The Porto families who traveled there in summer faced a true expedition: heavy ox-drawn wagons departed at dawn from Carmo or Porta Nobre, taking bathers on a journey that consumed the entire day, round trip included. Ramalho would later recall, with his usual irony, that the wagon was too sluggish for a journey that had to be made, there and back, in the same morning, which is why some families preferred the donkey train.

The facilities were of the most extreme rusticity. Two inns—Julião's, opposite the Castle, and Silvestre's, at the end of Rua Direita—constituted all the available accommodation, complemented by the Senhora da Luz café and the Mallen Assembly, at the corner of Praia dos Ingleses. The daily life of the summer visitors was of an almost archaic simplicity:

Having breakfast, having lunch, drying one's hair, is the ordinary occupation of bathers on this beach, from eight o'clock in the morning until the end of the afternoon.

The Beaches of Portugal

Favorite walks were limited to the Senhora da Luz lighthouse in the morning, the fair during the day, and the Cantareira in the afternoon, when the fish boats arrived. As for eating habits, the writer left us this delightful description:

In the morning, after bathing, at eight o'clock, we had breakfast with coffee and milk, bread with fresh butter (...) At noon we had lunch. At the Ave-Marias, we would cross ourselves, pray the Angelus at the church bell's toll, and have tea with bread from Vilar and cookies from Avintes.

The Beaches of Portugal

Foz in Accelerated Growth

The 1870s brought a radical transformation. The inauguration of two tramway lines—the American one—decisively brought Foz closer to Porto, reducing the journey to about thirty minutes. This advance triggered a remarkable increase in bathers and unleashed the transformation of the old fishing village into a residential suburb of Porto's bourgeoisie.

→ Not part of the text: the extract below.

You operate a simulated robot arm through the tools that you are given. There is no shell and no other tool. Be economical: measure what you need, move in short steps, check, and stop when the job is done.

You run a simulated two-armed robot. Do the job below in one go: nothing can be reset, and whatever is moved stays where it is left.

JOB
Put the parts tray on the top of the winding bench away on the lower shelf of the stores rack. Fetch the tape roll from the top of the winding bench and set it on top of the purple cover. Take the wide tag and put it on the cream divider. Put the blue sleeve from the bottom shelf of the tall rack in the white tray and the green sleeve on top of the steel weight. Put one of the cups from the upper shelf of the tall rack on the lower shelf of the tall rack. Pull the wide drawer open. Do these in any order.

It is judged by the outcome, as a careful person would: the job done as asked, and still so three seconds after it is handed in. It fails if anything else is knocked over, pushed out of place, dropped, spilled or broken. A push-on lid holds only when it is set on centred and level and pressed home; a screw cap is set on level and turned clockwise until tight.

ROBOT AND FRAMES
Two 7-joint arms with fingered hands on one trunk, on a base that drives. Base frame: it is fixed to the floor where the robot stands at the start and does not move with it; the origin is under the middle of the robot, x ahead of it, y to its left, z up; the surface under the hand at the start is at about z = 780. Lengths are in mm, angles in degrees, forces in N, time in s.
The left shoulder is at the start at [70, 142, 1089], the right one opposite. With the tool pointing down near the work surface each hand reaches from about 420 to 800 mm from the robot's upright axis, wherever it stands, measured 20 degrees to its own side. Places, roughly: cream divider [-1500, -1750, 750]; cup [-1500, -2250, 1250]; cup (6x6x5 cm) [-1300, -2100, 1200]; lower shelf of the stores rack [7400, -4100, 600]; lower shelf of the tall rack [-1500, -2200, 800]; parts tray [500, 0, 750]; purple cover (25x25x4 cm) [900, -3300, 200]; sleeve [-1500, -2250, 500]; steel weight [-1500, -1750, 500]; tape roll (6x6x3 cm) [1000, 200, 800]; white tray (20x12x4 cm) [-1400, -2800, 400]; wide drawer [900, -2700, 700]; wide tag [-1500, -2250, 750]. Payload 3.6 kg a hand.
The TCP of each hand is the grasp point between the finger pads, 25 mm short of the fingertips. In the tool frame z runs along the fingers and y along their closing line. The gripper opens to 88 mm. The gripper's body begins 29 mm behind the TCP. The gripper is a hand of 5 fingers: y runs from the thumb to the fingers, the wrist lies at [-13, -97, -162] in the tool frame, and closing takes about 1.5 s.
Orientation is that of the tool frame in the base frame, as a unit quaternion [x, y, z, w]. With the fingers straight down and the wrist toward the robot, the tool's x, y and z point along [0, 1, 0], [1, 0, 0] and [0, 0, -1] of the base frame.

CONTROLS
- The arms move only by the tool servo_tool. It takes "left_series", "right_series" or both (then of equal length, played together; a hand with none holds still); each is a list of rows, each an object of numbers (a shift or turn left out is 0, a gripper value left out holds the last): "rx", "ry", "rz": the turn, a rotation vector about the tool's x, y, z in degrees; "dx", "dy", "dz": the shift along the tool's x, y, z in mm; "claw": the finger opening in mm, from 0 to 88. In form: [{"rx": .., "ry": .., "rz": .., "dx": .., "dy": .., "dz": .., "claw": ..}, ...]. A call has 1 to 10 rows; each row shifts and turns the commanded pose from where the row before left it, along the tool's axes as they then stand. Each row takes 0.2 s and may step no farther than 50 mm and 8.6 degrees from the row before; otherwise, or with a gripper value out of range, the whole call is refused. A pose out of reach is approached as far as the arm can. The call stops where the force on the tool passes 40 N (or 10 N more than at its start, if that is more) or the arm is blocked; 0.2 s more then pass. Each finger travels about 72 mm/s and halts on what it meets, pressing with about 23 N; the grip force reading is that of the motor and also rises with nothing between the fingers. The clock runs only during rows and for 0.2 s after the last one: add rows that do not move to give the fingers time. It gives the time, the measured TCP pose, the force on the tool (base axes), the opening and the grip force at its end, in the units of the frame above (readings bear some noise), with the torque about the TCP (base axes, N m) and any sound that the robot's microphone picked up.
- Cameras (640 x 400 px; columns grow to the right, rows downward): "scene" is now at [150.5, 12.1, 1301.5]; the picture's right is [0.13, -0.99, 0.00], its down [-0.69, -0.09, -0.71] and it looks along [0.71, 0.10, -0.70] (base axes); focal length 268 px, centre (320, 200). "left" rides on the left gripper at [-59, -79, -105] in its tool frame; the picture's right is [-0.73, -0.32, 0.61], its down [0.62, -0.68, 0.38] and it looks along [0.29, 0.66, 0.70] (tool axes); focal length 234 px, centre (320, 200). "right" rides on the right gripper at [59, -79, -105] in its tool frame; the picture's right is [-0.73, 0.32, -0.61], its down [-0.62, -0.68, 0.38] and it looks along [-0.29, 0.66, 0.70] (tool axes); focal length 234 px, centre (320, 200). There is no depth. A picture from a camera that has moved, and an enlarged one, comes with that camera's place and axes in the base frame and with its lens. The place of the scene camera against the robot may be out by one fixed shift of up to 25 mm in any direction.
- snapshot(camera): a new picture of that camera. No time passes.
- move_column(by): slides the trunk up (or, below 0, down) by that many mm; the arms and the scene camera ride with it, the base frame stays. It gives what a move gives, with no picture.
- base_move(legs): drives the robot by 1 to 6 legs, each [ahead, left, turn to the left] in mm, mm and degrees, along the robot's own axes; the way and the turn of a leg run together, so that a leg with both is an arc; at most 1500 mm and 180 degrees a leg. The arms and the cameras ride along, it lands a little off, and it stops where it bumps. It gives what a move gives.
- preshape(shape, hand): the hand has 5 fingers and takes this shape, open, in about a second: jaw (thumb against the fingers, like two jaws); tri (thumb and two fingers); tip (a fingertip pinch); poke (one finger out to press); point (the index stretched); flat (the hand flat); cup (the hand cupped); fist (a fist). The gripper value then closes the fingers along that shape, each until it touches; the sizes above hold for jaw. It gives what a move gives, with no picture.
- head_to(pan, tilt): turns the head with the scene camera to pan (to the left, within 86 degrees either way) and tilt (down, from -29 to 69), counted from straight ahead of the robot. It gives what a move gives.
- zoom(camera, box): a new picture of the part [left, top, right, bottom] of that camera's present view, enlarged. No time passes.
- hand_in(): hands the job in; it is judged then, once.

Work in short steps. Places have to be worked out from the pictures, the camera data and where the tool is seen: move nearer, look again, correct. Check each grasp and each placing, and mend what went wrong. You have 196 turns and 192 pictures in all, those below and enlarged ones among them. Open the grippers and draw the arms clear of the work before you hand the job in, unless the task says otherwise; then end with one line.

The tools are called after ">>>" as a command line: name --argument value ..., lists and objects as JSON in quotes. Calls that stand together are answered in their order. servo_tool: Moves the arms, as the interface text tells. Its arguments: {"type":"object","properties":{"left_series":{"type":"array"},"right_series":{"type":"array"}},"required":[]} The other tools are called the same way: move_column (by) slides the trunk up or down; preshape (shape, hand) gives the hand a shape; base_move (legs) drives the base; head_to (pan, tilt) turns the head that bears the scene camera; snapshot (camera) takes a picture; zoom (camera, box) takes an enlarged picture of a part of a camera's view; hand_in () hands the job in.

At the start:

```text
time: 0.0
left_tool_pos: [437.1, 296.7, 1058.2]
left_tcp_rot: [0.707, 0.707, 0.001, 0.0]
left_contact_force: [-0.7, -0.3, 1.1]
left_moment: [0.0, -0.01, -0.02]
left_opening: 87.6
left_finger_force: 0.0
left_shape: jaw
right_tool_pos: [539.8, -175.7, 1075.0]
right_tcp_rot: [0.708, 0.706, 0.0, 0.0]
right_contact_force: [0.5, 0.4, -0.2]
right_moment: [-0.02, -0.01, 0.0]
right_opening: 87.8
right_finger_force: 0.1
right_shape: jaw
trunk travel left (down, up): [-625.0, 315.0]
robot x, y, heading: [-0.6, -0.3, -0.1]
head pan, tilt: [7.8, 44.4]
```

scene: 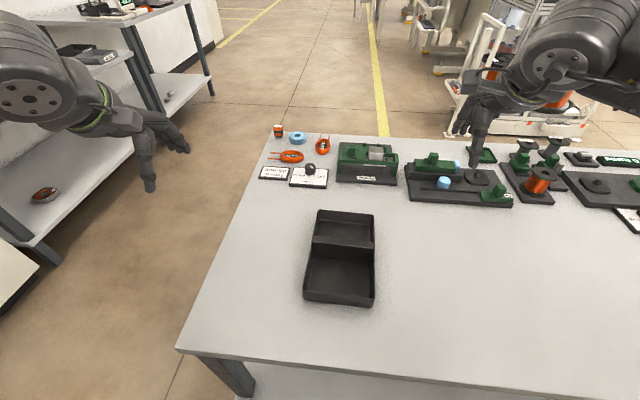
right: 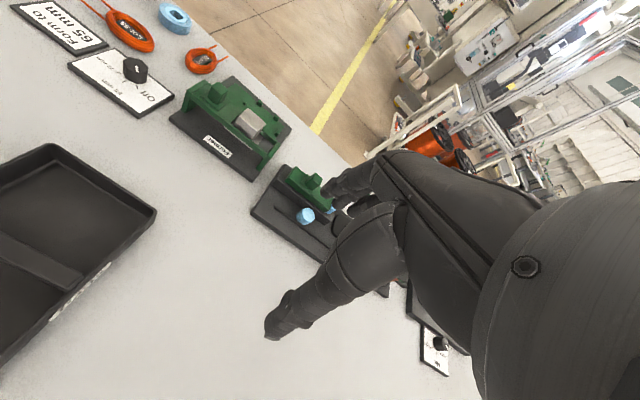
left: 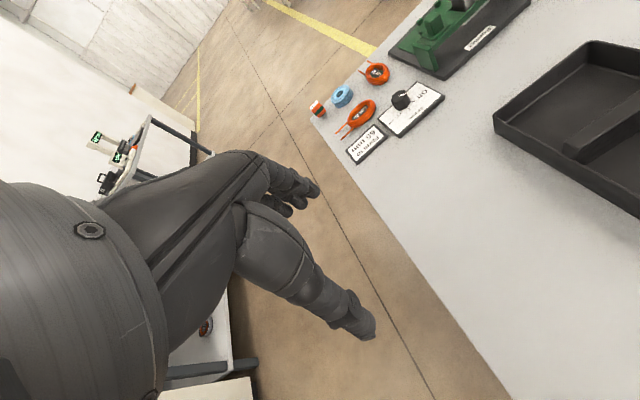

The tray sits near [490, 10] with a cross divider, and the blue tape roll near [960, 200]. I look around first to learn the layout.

The social character of the beach diversified: to Porto's commercial bourgeoisie were added the landowning families from the Douro, who came to spend the bathing season, and the English colony, which chose Praia dos Ingleses as its preferred retreat, seeking the tranquility that the growing influx of bathers had compromised in the central beaches.

Without Bathing Services

Ramalho was an implacable critic of the deficiencies in the so-called bathing establishments:

Balnealization is done in an entirely primitive manner" (...) When a bather shows symptoms of asphyxiation or congestion, which is common, there are no therapeutic resources to assist them. There is no hot water service. Bathers, to remove the sand from their feet, generally wash them in cold water when the reaction begins.

The Beaches of Portugal

The absence of hygienic and therapeutic measures contrasted sharply with the practices of European seaside resorts, which the writer knew well from his travels. The lack of a true bathing establishment, with adequate facilities, doctors present, and complementary treatments, reduced the bathing experience to a mere dip in the sea.

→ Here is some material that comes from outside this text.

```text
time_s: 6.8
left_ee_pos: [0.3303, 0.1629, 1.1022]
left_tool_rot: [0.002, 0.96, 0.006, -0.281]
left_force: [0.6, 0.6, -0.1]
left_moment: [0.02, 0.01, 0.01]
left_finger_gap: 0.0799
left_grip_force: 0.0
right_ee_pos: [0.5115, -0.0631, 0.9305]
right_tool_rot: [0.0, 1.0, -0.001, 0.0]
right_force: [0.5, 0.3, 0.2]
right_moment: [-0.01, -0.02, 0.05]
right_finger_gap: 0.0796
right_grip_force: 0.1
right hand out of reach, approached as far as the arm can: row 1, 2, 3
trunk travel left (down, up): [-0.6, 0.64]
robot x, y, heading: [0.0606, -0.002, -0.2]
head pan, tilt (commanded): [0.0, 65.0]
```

This evolution reveals a profound change in the very conception of sea bathing. If in the early times of the century the therapeutic character still predominated, progressively the leisure dimension imposed itself. Foz was becoming less a place of healing and more a space of bourgeois sociability, where Porto families displayed their social position, cultivated relationships, and indulged in the pleasures of seaside life. Ramalho witnessed and documented this transition with his incisive pen, recording for posterity that "Old Foz" which in a few decades would cease to exist, absorbed by the city's urban expansion.